Bumping over the deep-rutted roads in her rusting four-wheel-drive pickup, Caitlin Bunker talks about her concern for the island's future. ''I think you have to be a special person to live here,'' she says. An ''off islander'' herself - a summer resident who married a lobsterman, raises chickens, goats, and vegetables, and does the daily readings of the NEC's three anemometers that measure wind speed - she worries that increasing costs will cause other families to leave the island.

Gesturing across the bay toward the next island, she talks about Criehaven - a once-thriving community that is now something of a ghost town, inhabited only during the summer. She, too, feels the pressure: Earlier this fall, for 450 kilowatts of power, she paid $205. Even that does not represent the entire cost: the islanders subsidize the electricity company out of taxes. But she resists the notion that the community, as reported in recent press accounts, is evaporating. ''We're getting this wind survey,'' she says, adding, ''I don't think that's a sign of going downhill.''

The islanders still need to be persuaded that a combination of windpower, conservation, and modified design of the diesel system could help them. They tend to be wary of new schemes from the mainland. But the islanders on Matinicus , says Frank Bowles, have ''a long record of conservative but intelligent acceptance of technological change.'' Their boats, he says, are among the best on the coast - which helps explain why no one from Matinicus has been lost at sea in this century. And while lobstering is an old skill, the islanders use the latest in plastic buoys, nylon ropes, and vinyl-coated wire traps.

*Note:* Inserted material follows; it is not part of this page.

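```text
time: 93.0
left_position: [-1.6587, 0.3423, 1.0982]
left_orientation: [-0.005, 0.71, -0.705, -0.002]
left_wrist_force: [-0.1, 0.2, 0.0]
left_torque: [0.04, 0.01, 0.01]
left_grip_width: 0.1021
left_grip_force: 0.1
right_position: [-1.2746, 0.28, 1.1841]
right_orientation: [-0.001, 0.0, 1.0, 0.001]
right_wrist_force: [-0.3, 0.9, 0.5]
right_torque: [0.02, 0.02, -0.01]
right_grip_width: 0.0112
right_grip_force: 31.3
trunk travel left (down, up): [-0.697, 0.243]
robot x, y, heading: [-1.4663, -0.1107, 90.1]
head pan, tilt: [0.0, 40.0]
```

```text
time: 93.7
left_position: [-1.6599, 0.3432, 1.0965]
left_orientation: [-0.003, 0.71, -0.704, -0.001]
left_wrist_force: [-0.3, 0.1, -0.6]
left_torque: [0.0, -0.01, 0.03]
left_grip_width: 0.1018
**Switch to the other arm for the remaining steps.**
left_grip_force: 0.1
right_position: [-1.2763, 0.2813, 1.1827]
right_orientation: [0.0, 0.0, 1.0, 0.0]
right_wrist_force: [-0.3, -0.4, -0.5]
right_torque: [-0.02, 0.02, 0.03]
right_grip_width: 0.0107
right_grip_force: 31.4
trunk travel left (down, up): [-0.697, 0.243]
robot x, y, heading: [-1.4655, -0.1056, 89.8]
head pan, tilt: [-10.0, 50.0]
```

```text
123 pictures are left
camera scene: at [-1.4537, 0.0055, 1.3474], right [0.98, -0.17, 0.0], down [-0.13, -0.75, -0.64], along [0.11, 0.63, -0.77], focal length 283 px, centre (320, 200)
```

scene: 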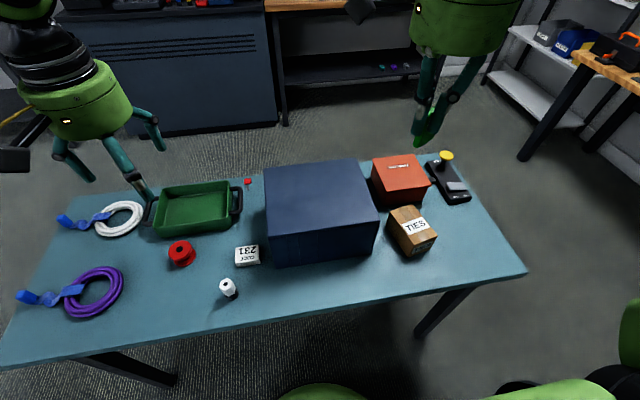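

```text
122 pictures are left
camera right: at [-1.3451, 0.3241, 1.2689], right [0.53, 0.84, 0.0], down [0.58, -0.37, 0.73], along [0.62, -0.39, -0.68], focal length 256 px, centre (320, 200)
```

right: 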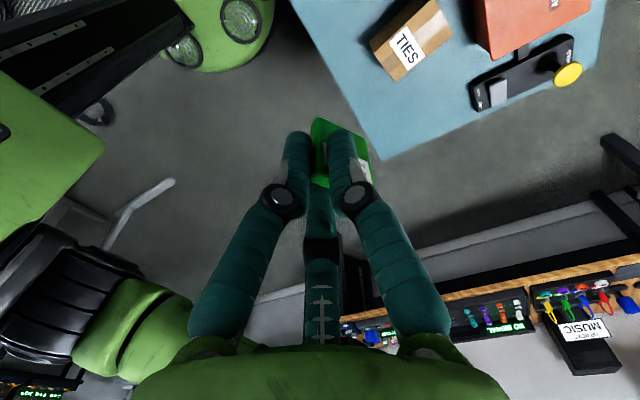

For Mr. Bisplinghoff, the problem is fascinating in its complexity. The wind-generating system must be simple to maintain and capable of standing up to a tough environment. It must also be integrated with the present system, so that fluctuations of voltage and frequency can be leveled out. Ideally, too, it will include a means for storing power which is generated when there is little demand - in the small hours of a windy night, for example. And it must be affordable: Even though the fuel is free, wind systems typically cost somewhere in the neighborhood of $3,000 per kilowatt-hour to construct.

Bisplinghoff hopes the work on Matinicus will demonstrate the feasibility of wind power for other nearby islands - like neighboring Monhegan, which has a community water system but still uses kerosene lights. He also hopes it will have relevance to rural communities on the mainland, even those connected to a utility grid. ''In a very microcosmic way,'' he says, ''with numbers you can put your arms around, we're going to be looking at a number of burning questions that the major utilities are looking at.''

Will it work? Pat Lewis, cutting a wheel of cheese behind the counter of the dimly lit store, sums up the islanders' response with Yankee simplicity. ''Something's got to work,'' she says.